Il timore adesso è “una seconda ondata di contagi, che potrebbe essere anche peggiore della prima: sicuramente lo sarebbe dal punto di vista dell’impatto sul morale delle persone che hanno già sperimentato due mesi di quarantena a casa“: lo ha affermato Giuseppe Ippolito, direttore scientifico dell’Istituto Spallanzani, infettivologo del comitato tecnico scientifico, in un’intervista al Corriere della Sera. “È legittimo e comprensibile che si voglia tornare alla normalità man mano che si vede che i numeri migliorano. Ci sono regioni dove i numeri sono rassicuranti. Ma non lo sono dappertutto. La decisione di come riaprire, se in maniera univoca o differenziata, è squisitamente politica. Ma il rischio è l’eccesso di ‘entusiasmo’, il pensiero che sia finito tutto e si possa ricominciare come se niente fosse. Purtroppo non è così, non lo sarà per molto tempo ancora“.
Secondo l’infettivologo, a questo punto la responsabilità individuale “è fondamentale. È certamente più facile contenere l’epidemia come hanno fatto in Cina, ma la nostra fino a prova contraria è una democrazia, e in democrazia puoi comprimere i diritti individuali sino a un certo limite che forse noi abbiamo già valicato e che prima o poi (meglio prima che poi) dobbiamo tornare a rispettare“.
“Vista la diffusione del virus (siamo ormai oltre i tre milioni di casi accertati ufficialmente in tutto il mondo, ma quelli reali sono certamente molti di più) la convivenza è inevitabile.
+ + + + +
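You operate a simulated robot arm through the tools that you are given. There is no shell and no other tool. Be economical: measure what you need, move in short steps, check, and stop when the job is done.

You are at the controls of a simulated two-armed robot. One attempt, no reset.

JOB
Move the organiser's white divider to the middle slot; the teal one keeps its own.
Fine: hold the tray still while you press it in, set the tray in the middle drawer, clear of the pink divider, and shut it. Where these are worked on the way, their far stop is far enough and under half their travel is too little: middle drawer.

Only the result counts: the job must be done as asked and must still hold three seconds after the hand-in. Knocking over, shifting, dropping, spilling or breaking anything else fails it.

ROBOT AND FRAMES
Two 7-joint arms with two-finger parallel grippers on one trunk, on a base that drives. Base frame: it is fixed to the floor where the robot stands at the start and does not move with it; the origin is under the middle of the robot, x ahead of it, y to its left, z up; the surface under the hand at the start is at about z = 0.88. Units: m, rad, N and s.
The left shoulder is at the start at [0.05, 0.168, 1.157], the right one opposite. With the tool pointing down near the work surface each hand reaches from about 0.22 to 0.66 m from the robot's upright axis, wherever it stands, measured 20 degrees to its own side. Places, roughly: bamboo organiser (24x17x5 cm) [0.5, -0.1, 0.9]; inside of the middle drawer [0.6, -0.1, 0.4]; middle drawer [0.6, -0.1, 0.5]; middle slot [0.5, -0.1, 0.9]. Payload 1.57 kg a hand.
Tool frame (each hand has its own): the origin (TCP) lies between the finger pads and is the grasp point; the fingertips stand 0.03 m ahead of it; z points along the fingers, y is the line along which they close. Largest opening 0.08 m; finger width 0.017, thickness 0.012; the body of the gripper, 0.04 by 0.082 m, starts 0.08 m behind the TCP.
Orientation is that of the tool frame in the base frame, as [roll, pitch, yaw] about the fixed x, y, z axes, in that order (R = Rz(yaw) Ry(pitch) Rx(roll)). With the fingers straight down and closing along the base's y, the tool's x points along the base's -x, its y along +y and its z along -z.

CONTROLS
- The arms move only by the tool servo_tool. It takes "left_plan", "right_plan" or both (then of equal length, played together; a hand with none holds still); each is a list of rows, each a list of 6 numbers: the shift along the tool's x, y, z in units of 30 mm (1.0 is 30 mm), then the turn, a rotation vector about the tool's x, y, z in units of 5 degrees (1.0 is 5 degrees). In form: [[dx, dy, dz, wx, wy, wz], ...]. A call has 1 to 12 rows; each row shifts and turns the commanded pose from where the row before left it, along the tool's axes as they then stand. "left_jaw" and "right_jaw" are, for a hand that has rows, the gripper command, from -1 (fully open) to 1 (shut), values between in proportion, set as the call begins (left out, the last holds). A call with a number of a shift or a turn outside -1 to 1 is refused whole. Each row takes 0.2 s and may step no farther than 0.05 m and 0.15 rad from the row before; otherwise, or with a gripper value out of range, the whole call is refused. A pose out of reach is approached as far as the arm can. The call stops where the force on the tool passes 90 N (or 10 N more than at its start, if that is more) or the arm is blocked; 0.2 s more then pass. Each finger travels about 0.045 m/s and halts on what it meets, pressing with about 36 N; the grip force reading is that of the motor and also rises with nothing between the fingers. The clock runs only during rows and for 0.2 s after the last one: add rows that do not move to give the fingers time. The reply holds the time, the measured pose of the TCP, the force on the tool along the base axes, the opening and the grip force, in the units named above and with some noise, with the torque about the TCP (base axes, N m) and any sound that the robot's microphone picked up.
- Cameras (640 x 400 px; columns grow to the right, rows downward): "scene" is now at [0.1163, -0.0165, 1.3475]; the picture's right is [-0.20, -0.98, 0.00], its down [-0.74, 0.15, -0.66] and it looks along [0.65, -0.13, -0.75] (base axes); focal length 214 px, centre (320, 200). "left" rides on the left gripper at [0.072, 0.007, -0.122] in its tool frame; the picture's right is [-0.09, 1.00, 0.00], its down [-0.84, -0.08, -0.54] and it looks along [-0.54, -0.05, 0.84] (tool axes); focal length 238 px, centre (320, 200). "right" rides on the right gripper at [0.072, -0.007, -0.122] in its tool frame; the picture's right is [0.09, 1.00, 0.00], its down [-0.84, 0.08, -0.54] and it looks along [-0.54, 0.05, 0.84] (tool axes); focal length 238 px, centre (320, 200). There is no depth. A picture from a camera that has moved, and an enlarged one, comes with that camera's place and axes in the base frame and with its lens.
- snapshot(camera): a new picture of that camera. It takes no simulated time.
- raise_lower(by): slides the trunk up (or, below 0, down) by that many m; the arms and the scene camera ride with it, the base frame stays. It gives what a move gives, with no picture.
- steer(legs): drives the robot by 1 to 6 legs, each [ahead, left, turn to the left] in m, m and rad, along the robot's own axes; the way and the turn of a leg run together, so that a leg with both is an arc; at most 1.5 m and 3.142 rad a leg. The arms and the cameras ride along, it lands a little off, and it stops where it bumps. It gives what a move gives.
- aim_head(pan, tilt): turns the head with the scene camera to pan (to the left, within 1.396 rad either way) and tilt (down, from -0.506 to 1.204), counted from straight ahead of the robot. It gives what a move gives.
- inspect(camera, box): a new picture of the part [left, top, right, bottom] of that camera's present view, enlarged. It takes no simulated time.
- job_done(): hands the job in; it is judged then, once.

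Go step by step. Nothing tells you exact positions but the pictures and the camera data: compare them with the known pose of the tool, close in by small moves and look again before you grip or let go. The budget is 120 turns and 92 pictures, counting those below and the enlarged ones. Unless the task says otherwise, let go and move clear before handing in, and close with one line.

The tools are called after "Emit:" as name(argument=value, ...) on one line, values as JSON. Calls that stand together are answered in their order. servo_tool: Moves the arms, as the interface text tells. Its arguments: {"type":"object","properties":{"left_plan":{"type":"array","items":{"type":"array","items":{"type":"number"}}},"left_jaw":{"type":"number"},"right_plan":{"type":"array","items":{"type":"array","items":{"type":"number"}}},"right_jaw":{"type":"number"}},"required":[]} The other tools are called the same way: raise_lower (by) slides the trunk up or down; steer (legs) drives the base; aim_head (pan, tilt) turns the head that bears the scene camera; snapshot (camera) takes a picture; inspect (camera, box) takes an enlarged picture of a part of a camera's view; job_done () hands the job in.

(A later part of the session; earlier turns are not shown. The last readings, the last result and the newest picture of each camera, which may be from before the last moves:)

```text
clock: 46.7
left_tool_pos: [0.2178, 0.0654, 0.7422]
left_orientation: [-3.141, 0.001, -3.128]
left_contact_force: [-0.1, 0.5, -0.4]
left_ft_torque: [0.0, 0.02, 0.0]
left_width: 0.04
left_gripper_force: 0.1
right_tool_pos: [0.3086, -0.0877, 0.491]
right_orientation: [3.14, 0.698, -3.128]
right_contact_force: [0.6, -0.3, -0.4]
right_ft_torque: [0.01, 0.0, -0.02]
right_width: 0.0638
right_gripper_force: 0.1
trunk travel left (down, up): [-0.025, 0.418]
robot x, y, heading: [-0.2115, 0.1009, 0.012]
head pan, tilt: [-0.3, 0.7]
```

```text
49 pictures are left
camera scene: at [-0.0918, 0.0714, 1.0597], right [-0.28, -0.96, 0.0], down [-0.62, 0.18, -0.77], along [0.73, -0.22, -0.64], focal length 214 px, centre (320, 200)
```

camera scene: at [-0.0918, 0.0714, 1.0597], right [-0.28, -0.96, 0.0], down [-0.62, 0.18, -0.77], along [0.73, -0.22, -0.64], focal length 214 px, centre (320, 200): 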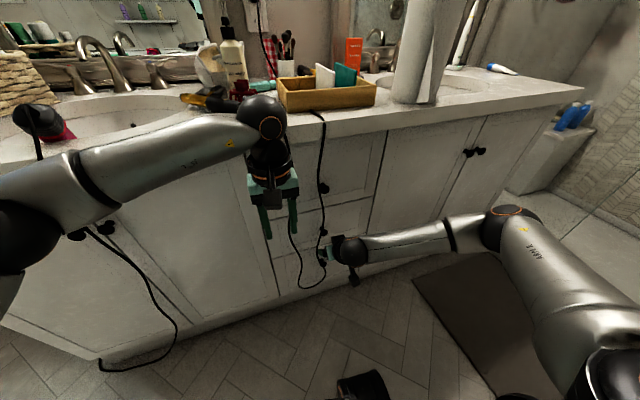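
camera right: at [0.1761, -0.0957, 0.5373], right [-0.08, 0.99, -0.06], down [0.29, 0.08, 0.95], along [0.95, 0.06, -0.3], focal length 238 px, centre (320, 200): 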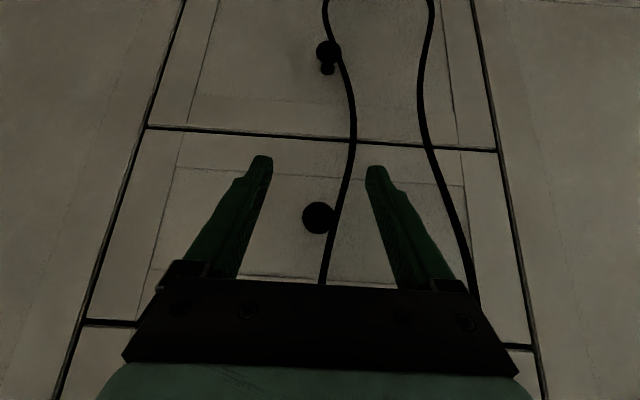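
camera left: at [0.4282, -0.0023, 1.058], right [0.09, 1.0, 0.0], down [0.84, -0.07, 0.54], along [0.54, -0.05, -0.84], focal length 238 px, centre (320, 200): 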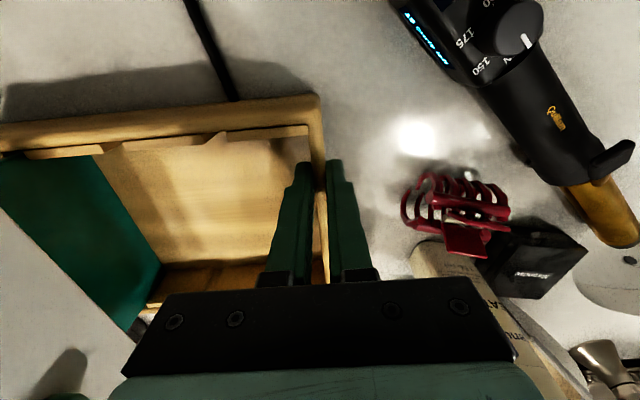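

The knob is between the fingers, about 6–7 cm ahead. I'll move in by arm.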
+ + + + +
Le uniche armi che abbiamo ora sono quelle non farmacologiche, quindi distanziamento sociale, igiene delle mani, uso delle mascherine. Al momento in Italia solo il 4-5% della popolazione, cioè circa 2,6 milioni di persone, ha ‘incontrato’ il virus. Significa che circa 56 milioni di italiani sono ancora ‘territorio vergine’ per il Sars-CoV-2“.